Software Architecture Recovery based on Pattern Matching

• Main Author: Sartipi, Kamran
• Format: Others
• Language: en
• Published: University of Waterloo 2006
• Subjects: Computer Science; Alborz; Query language; Approximate graph matching; Component; Connector; Constraint; Architecture recovery environment; Software views; Data mining; High-level view; Architectural pattern; Graph pattern; Graph representation; Graph modeling; Graph e
• Online Access: http://hdl.handle.net/10012/1122

Pattern matching approaches in reverse engineering aim to incorporate domain knowledge and system documentation in the software architecture extraction process, hence provide a user/tool collaborative environment for architectural design recovery. This thesis presents a model and an environment for recovering the high level design of legacy software systems based on user defined architectural patterns and graph matching techniques. In the proposed model, a high-level view of a software system in terms of the system components and their interactions is represented as a query, using a description language. A query is mapped onto a pattern-graph, where a module and its interactions with other modules are represented as a group of graph-nodes and a group of graph-edges, respectively. Interaction constraints can be modeled by the description language as a part of the query. Such a pattern-graph is applied against an entity-relation graph that represents the information extracted from the source code of the software system.

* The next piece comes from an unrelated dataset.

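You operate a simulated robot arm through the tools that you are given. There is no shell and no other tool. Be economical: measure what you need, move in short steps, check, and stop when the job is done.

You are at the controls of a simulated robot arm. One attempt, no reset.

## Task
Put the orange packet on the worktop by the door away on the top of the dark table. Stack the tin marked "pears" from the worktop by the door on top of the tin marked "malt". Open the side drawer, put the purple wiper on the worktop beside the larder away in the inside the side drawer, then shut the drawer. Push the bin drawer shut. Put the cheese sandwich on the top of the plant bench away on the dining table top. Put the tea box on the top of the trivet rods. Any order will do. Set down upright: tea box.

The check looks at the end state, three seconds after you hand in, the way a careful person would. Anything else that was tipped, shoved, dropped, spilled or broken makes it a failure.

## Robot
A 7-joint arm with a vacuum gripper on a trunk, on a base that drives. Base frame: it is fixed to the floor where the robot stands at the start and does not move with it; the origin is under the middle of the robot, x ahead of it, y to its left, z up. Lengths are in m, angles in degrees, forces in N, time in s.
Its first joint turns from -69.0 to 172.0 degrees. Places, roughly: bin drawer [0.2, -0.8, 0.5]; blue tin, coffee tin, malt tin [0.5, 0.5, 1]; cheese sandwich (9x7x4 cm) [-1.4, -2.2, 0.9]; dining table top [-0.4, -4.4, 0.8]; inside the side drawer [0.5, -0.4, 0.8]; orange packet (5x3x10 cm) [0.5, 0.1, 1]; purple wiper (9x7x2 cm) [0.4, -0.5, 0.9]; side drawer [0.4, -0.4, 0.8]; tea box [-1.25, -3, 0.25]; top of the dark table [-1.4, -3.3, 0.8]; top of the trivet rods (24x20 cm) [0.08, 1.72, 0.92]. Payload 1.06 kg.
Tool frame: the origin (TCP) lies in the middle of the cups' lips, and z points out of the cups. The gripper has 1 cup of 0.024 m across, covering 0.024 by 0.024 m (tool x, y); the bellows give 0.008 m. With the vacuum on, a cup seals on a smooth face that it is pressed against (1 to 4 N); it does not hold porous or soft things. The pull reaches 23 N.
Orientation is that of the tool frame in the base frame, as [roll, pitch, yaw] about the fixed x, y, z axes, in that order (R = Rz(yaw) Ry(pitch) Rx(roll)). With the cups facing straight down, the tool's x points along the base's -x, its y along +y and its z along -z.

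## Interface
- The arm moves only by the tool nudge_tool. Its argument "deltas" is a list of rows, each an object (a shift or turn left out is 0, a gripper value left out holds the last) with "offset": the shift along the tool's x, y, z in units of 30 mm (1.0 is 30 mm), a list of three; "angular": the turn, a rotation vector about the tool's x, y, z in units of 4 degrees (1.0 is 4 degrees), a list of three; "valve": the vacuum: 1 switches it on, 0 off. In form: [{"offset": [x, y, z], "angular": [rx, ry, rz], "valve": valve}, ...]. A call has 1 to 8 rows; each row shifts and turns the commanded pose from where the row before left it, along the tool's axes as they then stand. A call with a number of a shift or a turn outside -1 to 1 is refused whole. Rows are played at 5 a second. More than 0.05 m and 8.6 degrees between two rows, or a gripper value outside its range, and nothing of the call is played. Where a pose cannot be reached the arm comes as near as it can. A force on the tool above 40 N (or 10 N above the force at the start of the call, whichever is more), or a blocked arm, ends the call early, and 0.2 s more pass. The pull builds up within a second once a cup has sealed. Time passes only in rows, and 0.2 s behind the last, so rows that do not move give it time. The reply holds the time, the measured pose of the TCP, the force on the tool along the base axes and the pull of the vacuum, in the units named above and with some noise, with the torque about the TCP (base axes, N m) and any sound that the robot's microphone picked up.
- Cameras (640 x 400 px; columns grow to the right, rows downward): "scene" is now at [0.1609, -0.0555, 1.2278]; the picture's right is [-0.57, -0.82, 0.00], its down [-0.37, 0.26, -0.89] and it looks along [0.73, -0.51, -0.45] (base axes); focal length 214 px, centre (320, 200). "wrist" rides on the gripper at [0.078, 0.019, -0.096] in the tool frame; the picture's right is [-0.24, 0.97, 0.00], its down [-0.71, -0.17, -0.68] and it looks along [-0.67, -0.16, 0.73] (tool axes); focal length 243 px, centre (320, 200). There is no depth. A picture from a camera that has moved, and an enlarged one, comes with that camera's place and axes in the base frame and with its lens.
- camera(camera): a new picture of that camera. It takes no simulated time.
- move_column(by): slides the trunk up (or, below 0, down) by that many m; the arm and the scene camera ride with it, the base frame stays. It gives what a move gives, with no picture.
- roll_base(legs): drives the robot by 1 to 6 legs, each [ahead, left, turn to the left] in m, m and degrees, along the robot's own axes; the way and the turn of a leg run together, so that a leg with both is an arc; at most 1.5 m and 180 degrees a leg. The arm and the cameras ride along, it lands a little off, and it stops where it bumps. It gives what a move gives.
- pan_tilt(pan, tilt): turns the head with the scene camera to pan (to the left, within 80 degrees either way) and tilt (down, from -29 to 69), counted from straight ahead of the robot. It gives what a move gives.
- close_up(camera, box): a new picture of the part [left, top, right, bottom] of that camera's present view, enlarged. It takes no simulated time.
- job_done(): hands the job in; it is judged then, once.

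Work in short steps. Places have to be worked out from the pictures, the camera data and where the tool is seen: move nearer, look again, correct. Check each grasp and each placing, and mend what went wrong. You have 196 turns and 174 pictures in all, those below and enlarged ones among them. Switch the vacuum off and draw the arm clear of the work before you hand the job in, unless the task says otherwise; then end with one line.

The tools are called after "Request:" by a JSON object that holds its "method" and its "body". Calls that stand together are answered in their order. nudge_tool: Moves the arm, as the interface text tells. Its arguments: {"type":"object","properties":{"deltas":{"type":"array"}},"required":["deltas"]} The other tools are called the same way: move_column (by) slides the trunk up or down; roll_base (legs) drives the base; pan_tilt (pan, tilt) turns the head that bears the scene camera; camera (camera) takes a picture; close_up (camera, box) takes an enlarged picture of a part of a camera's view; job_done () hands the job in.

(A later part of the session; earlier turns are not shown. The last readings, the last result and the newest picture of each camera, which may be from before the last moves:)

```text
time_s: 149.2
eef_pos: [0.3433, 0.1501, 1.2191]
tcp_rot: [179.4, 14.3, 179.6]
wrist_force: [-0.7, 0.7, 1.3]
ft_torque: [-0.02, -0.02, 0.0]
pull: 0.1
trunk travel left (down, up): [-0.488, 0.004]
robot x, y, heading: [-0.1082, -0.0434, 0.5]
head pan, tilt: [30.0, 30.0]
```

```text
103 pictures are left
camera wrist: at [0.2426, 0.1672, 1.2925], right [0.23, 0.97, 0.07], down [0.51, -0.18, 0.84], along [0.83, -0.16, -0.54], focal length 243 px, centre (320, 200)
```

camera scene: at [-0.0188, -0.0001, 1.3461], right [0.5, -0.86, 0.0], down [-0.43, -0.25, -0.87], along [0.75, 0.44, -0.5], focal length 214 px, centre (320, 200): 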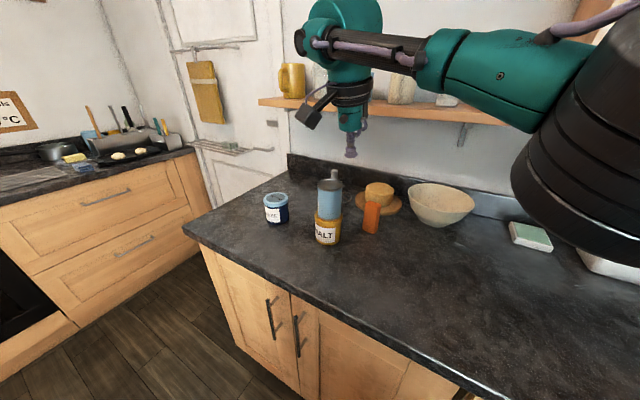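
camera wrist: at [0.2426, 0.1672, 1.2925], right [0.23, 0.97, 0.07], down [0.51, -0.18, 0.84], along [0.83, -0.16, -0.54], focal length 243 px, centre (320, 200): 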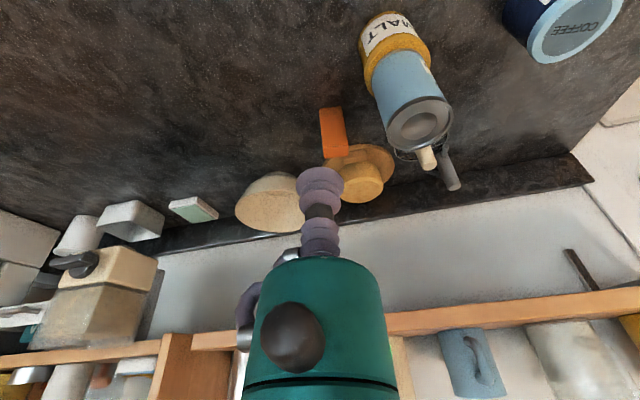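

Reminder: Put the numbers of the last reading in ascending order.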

An approximate graph matching process performs a series of graph edit operations (i. e. , node/edge insertion/deletion) on the pattern-graph and uses a ranking mechanism based on data mining association to obtain a sub-optimal solution. The obtained solution corresponds to an extracted architecture that complies with the given query. An interactive prototype toolkit implemented as part of this thesis provides an environment for architecture recovery in two levels. First the system is decomposed into a number of subsystems of files. Second each subsystem can be decomposed into a number of modules of functions, datatypes, and variables.